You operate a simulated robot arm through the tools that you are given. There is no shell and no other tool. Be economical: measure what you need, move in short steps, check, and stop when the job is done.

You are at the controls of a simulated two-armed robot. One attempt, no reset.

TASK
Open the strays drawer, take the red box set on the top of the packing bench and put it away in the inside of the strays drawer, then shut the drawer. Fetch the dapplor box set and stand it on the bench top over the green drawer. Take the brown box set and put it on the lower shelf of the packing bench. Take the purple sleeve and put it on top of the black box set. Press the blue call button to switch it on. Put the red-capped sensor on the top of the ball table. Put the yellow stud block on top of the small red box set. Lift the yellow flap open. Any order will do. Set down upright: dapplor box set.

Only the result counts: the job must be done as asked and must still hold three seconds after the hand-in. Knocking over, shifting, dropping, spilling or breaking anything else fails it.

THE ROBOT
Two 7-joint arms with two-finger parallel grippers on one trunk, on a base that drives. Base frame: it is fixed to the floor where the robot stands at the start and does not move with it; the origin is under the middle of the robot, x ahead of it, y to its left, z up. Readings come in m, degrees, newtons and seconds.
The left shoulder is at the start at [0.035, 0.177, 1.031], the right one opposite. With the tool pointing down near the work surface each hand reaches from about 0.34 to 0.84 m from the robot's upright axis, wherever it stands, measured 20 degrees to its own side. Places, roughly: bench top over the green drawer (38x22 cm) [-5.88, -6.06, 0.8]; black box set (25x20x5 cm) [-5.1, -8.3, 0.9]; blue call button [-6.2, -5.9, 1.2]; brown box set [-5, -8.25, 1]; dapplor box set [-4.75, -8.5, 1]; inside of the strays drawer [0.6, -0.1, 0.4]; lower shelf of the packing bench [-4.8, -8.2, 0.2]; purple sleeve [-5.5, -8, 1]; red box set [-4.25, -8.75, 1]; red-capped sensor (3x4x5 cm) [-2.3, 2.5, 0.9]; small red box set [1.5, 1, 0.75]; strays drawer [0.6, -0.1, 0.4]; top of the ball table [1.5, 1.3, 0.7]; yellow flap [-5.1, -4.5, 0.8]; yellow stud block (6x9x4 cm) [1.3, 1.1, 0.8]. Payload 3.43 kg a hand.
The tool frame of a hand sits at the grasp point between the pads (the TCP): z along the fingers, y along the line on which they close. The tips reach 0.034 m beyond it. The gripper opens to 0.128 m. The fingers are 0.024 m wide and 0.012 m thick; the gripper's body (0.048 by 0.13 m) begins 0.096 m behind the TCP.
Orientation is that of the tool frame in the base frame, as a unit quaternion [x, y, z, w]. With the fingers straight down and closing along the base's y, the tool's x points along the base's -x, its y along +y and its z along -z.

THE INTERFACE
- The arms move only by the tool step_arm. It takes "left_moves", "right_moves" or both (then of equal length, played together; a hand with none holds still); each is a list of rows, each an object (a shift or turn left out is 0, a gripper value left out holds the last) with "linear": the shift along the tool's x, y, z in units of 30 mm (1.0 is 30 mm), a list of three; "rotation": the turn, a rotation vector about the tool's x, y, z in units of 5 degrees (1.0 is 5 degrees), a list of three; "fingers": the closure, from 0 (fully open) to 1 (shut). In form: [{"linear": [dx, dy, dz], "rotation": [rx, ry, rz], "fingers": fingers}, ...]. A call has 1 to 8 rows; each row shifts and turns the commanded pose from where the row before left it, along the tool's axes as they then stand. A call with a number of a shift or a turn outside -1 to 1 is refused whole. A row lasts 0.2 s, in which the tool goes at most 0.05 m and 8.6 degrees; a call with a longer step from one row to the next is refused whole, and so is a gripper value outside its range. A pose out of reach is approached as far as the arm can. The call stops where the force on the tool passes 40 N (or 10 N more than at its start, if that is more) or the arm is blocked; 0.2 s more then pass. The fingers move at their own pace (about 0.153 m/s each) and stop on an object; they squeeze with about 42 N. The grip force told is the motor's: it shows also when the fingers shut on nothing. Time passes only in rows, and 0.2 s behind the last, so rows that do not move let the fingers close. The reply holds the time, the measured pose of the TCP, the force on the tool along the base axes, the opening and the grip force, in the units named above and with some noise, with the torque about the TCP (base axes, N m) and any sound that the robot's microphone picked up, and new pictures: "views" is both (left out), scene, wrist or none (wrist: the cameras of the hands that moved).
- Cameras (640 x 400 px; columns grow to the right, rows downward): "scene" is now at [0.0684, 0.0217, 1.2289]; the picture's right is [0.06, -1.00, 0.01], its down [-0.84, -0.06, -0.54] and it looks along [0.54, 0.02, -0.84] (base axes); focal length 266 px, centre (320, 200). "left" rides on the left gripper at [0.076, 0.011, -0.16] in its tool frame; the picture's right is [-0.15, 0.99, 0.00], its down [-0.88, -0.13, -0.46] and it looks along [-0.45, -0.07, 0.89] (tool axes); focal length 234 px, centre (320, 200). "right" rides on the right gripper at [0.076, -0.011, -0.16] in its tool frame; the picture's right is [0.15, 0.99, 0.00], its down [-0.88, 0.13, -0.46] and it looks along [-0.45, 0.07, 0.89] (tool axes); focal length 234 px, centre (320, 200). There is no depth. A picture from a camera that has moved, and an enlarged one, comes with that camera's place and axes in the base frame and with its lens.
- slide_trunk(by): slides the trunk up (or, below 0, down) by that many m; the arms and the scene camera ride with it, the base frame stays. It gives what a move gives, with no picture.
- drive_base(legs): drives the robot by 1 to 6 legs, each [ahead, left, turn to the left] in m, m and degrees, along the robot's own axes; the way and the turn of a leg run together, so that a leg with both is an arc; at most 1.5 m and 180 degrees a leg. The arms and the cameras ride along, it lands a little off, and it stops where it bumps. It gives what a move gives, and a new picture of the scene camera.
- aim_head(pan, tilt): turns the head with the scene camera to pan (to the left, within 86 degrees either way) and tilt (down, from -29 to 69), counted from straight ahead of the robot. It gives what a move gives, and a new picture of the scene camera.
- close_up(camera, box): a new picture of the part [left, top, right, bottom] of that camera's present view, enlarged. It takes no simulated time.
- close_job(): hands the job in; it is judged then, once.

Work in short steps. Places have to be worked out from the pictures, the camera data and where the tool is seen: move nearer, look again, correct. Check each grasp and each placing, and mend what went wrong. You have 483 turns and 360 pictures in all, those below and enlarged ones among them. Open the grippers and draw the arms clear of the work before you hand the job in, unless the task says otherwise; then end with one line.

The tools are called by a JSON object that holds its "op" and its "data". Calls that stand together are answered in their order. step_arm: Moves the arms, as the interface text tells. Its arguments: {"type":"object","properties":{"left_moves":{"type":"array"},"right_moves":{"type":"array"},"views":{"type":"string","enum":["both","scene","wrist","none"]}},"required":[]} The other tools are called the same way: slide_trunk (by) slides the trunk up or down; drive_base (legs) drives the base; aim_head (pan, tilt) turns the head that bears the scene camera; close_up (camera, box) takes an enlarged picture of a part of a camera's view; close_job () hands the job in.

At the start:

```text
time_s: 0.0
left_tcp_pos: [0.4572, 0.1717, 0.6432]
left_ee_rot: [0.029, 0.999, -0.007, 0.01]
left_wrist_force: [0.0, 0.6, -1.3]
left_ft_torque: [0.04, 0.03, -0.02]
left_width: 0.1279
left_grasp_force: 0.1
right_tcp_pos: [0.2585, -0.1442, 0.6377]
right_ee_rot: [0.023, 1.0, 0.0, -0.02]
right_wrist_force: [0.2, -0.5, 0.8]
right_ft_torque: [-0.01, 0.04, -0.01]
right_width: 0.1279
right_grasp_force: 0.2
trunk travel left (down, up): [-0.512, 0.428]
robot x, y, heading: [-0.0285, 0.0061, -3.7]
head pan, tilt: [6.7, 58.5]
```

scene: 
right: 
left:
##############################
Instructions for the task:
Scan the material above for the string "short" and report each line where you find it.

Answer to the problem:
You operate a simulated robot arm through the tools that you are given. There is no shell and no other tool. Be economical: measure what you need, move in short steps, check, and stop when the job is done.
Work in short steps. Places have to be worked out from the pictures, the camera data and where the tool is seen: move nearer, look again, correct. Check each grasp and each placing, and mend what went wrong. You have 483 turns and 360 pictures in all, those below and enlarged ones among them. Open the grippers and draw the arms clear of the work before you hand the job in, unless the task says otherwise; then end with one line.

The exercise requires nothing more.